The condition, said Dr. McCormack, is “caused by an increase of the pressure in the fluid surrounding the brain, the cerebrospinal fluid, and it occurs in the setting of that increased pressure but without an actual tumor or other apparent cause of pressure around the brain.”

If left untreated, pseudotumor cerebri syndrome (PTCS) can lead to permanent vision loss, she noted. Precisely what causes the increase in pressure remains an area of investigation, and can develop as consequence of obesity or other conditions, hormonal associations, anemia, and vitamin toxicities, Dr. McCormack said.

“The brain is a really important organ. It’s sensitive to high pressure, but it finds itself in a closed box, a closed space, it finds itself in a skull,” she noted. “So if the pressure goes up by a little, that’s a big risk to the brain, so the brain has several really important conserved mechanisms for maintaining normal pressure in the brain, but we don’t really understand what they are.”

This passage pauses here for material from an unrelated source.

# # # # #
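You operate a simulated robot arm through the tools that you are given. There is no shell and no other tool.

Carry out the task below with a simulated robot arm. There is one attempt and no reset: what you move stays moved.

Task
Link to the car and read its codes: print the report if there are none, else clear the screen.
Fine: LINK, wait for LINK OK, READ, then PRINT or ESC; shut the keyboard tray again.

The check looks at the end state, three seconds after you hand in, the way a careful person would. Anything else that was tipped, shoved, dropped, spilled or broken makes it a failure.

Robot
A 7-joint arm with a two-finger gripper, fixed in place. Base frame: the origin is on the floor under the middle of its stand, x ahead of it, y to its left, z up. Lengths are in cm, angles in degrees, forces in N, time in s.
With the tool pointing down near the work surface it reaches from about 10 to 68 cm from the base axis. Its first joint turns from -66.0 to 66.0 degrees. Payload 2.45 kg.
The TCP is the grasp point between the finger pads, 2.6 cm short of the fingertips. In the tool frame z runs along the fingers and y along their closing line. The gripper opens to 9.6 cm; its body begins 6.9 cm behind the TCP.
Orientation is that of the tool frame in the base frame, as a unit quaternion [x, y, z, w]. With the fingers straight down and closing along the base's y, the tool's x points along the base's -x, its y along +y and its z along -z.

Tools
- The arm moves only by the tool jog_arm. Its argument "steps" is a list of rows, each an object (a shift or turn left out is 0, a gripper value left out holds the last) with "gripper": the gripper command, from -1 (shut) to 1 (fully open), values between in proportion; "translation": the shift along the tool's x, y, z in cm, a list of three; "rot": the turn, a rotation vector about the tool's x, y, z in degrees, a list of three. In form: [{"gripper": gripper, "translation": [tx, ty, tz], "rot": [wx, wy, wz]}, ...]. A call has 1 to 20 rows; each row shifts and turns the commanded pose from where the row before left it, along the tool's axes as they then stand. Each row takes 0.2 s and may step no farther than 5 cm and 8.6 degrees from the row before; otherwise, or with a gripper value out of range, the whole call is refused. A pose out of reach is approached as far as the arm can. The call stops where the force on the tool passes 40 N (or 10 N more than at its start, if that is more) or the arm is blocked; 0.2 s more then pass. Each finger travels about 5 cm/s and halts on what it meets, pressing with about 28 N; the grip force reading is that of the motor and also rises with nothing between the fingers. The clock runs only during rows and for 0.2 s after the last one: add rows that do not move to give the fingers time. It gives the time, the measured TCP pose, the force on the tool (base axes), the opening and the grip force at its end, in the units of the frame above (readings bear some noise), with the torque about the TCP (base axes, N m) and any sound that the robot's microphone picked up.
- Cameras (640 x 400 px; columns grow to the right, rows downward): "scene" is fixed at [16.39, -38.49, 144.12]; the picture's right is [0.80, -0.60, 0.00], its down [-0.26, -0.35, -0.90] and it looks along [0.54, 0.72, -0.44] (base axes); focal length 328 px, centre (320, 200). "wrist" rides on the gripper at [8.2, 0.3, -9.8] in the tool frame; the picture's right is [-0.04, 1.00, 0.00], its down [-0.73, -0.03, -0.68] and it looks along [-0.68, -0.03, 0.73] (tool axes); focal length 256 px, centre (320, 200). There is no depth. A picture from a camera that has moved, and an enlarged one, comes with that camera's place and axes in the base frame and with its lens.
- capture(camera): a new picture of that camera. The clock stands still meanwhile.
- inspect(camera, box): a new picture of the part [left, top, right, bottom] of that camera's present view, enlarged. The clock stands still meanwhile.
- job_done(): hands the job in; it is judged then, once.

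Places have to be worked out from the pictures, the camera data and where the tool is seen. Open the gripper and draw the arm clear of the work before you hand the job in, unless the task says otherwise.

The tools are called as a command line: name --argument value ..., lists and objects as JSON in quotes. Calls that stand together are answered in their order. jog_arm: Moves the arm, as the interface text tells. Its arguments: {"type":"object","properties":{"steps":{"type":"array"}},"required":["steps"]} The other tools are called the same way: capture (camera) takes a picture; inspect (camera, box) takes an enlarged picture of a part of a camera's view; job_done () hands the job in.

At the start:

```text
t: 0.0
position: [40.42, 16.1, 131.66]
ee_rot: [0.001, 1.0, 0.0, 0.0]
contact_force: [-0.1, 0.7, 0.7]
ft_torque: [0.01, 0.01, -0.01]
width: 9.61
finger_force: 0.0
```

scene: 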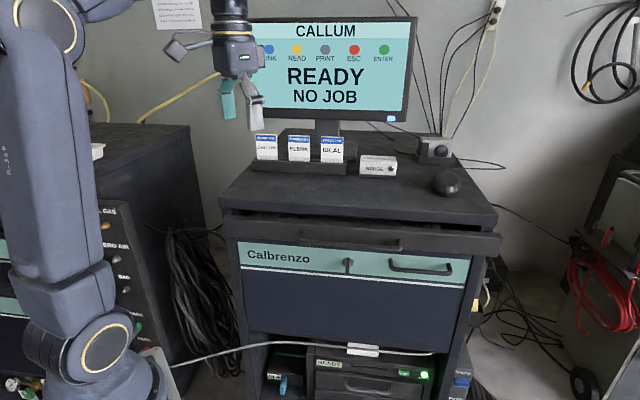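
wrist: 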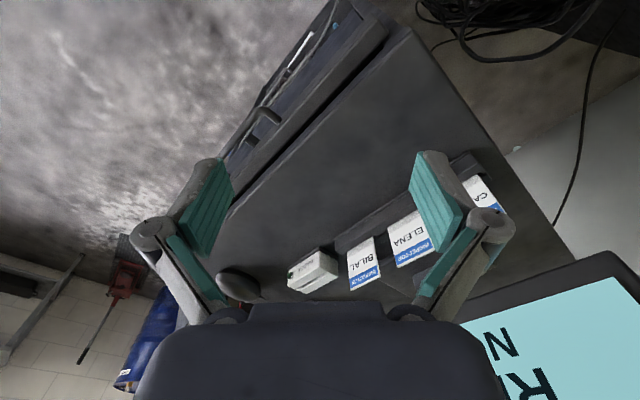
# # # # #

PTCS is most often seen in obese women of childbearing age; this predilection is also seen in late adolescents, Dr. McCormack pointed out. However, the situation in children is different.

“What’s really interesting is that before puberty, instead of being a predominantly female condition there’s an equal mix of affected girls and boys. And before puberty children tend not to be obese, children tend to be normal weight. So it adds to the complexity of understanding this condition, that it changes so significantly over the lifespan.”

The podcast follows Dr. McCormack’s publication of a review of PTCS, in which she and Children’s Hospital’s Grant T. Liu, MD, among others, examined the mechanisms of how the condition arises, hypothesizing that mitochondrial metabolites — which have been shown to regulate fluid in the kidneys — could play a key role in pseudotumor cerebri syndrome.

Though she cautioned treatments are not immediately forthcoming, Dr. McCormack did say work like the Pediatric Research review could be a “springboard” to future work.

“I think we are closer to designing the kind of studies that will produce helpful biomarkers,” Dr. McCormack said. “As a pediatric clinician if I could come up with a blood test to measure cerebrospinal fluid pressure … I think that would really be amazing and would really be a benefit to our patients.”